Senhoras e Senhores!

Com sentimentos de respeito e apreço apresento-me hoje aqui, na Segunda Conferência Internacional sobre a Alimentação. Agradeço-lhe, senhor Presidente, o caloroso acolhimento e as palavras de boas-vindas. Saúdo cordialmente o Diretor-Geral da Fao, professor José Graziano da Silva, e a Diretora-Geral da OMS, Dra Margaret Chan, e alegro-me pela vossa decisão de reunir nesta Conferência representantes de Estados, instituições internacionais, organizações da sociedade civil, do mundo da agricultura e do sector privado, para estudar juntos as formas de intervenção para garantir a alimentação, assim como as mudanças necessárias que devem ser feitas às atuais estratégias. A unidade global de propósitos e ações, mas, sobretudo o espírito de irmandade, podem ser decisivos para soluções adequadas. A Igreja, como sabeis, procura estar sempre atenta e ser solícita em relação a tudo o que se refere ao bem-estar espiritual e material das pessoas, em primeiro lugar de quantos vivem marginalizados e são excluídos, para que sejam garantidas a sua segurança e dignidade.

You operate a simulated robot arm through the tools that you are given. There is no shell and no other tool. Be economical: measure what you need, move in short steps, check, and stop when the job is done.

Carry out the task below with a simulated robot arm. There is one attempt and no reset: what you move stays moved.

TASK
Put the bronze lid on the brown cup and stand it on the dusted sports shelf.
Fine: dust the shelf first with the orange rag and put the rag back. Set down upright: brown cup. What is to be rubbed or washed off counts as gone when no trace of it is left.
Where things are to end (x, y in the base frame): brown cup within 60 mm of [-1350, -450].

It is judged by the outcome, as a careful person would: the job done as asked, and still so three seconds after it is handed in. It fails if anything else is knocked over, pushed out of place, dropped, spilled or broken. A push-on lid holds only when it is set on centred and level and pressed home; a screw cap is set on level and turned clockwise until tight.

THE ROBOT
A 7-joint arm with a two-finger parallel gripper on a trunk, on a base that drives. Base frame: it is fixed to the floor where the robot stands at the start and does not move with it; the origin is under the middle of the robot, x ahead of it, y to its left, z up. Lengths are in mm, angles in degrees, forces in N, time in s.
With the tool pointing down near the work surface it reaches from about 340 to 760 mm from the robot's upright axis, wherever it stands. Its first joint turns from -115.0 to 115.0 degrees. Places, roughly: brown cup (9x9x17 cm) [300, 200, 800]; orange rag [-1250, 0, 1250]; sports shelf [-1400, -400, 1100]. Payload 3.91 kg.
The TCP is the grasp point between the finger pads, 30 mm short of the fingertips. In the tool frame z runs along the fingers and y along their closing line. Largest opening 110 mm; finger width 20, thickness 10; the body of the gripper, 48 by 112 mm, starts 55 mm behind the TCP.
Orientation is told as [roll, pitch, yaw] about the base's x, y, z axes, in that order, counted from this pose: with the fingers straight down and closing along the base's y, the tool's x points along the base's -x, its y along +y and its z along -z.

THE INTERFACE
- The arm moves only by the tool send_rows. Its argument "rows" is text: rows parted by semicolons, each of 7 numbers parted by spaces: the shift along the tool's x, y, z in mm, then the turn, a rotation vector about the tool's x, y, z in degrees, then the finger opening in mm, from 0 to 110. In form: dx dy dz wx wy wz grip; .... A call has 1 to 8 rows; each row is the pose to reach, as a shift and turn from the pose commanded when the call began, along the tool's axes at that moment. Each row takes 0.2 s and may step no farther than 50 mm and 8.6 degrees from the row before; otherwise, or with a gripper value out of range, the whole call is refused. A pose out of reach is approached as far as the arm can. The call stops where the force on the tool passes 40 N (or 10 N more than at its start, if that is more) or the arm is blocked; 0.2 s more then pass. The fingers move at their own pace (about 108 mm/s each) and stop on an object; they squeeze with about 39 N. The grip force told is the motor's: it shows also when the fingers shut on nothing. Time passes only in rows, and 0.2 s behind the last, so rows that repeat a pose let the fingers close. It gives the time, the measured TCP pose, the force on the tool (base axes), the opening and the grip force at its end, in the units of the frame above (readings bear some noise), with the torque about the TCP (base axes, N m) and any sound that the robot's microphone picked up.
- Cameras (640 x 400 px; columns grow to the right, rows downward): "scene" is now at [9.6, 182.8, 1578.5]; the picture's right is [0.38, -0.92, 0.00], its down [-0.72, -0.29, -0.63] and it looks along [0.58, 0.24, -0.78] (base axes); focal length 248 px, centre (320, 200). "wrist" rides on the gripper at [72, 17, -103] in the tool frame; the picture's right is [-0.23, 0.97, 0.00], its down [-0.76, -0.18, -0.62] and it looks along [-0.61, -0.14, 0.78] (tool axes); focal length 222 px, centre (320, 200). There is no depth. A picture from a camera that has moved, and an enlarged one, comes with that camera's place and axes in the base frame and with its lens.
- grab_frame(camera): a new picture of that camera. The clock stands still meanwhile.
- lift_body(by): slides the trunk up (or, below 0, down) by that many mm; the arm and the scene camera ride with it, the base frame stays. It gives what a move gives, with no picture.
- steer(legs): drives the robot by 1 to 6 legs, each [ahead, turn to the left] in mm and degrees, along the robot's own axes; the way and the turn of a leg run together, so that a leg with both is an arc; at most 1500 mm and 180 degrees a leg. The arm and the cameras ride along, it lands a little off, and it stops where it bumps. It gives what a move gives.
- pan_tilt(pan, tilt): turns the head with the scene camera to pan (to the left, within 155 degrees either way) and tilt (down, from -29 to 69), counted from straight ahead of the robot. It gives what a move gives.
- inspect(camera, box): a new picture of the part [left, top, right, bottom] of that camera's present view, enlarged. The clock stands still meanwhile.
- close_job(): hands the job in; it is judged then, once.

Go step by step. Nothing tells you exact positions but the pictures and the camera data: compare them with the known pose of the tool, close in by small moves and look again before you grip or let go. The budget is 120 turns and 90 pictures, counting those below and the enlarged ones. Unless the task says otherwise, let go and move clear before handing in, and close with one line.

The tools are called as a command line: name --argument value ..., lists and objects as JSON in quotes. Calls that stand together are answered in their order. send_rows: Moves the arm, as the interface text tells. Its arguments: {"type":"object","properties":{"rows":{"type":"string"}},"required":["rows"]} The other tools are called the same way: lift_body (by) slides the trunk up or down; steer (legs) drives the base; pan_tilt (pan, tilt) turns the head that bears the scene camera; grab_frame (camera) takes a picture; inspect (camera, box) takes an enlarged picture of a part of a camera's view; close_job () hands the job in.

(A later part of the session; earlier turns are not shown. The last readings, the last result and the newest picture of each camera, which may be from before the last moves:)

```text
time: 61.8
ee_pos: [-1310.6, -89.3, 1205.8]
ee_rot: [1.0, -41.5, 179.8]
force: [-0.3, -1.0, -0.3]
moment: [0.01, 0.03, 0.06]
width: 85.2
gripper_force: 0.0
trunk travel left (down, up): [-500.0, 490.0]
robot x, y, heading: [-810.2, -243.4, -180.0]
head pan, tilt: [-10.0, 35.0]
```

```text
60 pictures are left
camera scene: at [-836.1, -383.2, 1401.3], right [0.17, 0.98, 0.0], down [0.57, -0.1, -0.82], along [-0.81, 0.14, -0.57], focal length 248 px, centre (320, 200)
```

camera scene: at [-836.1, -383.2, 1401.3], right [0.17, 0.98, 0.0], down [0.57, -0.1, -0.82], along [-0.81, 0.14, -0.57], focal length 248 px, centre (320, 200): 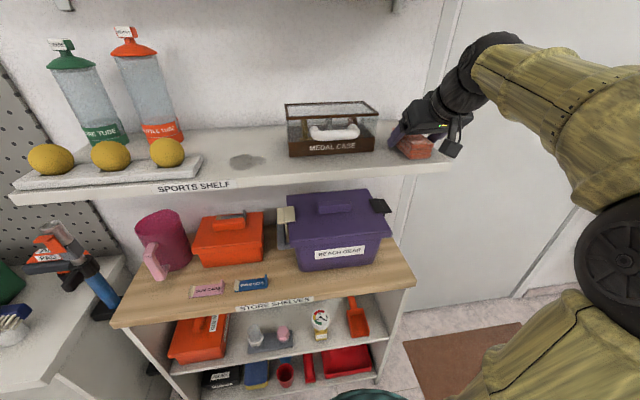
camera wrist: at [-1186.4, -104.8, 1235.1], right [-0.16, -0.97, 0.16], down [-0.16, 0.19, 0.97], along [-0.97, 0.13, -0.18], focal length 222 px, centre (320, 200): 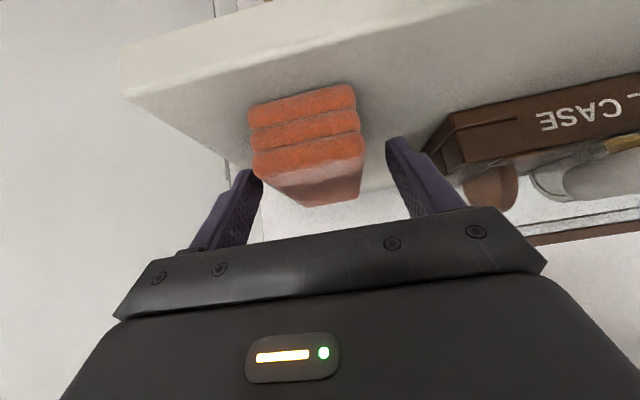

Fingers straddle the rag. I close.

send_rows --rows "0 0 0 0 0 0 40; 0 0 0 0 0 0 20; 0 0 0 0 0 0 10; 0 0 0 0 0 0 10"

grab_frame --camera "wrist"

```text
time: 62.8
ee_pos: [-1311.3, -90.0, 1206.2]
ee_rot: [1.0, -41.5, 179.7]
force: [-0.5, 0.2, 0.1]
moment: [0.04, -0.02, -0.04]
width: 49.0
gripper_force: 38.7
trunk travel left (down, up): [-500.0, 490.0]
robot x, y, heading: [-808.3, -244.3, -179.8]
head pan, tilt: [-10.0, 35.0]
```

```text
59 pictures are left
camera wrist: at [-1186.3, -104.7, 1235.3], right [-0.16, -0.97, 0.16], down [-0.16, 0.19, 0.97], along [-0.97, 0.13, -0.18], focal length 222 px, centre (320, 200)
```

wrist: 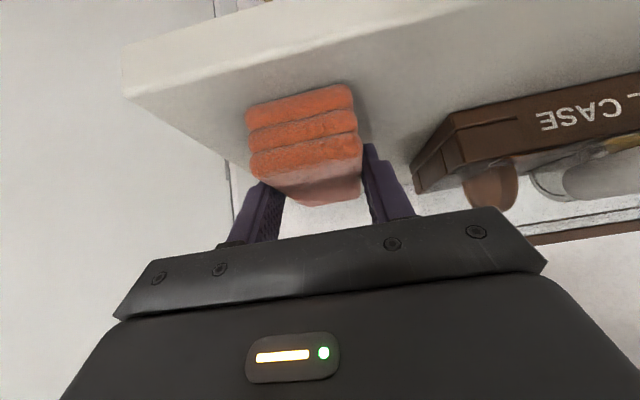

Os destinos de cada nação estão mais do que nunca relacionados entre si, como os membros de uma mesma família, que dependem uns dos outros. Mas vivemos numa época na qual as relações entre as nações são demasiadas vezes deterioradas pela suspeita recíproca, que por vezes se transforma em maneiras de agressão bélica e econômica, mina a amizade entre irmãos e rejeita ou descarta quem já está excluído. Sabe isto muito bem quem não tem o pão diário nem um trabalho digno. É este o quadro mundial, no qual se devem reconhecer os limites de organizações que se baseiam na soberania de cada um dos Estados, entendida como absoluta, e nos interesses nacionais, muitas vezes condicionados por pequenos grupos de poder. Explica bem isto a leitura da vossa agenda de trabalho que se propõe elaborar novas normas, novas formas e mais compromissos para alimentar o mundo. Nesta perspectiva espero que, na formulação de tais compromissos os Estados se inspirem na convicção de que o direito à alimentação só será garantido se nos preocuparmos com o seu protagonista real, ou seja, a pessoa que sofre os efeitos da fome e da subalimentação. O sujeito real!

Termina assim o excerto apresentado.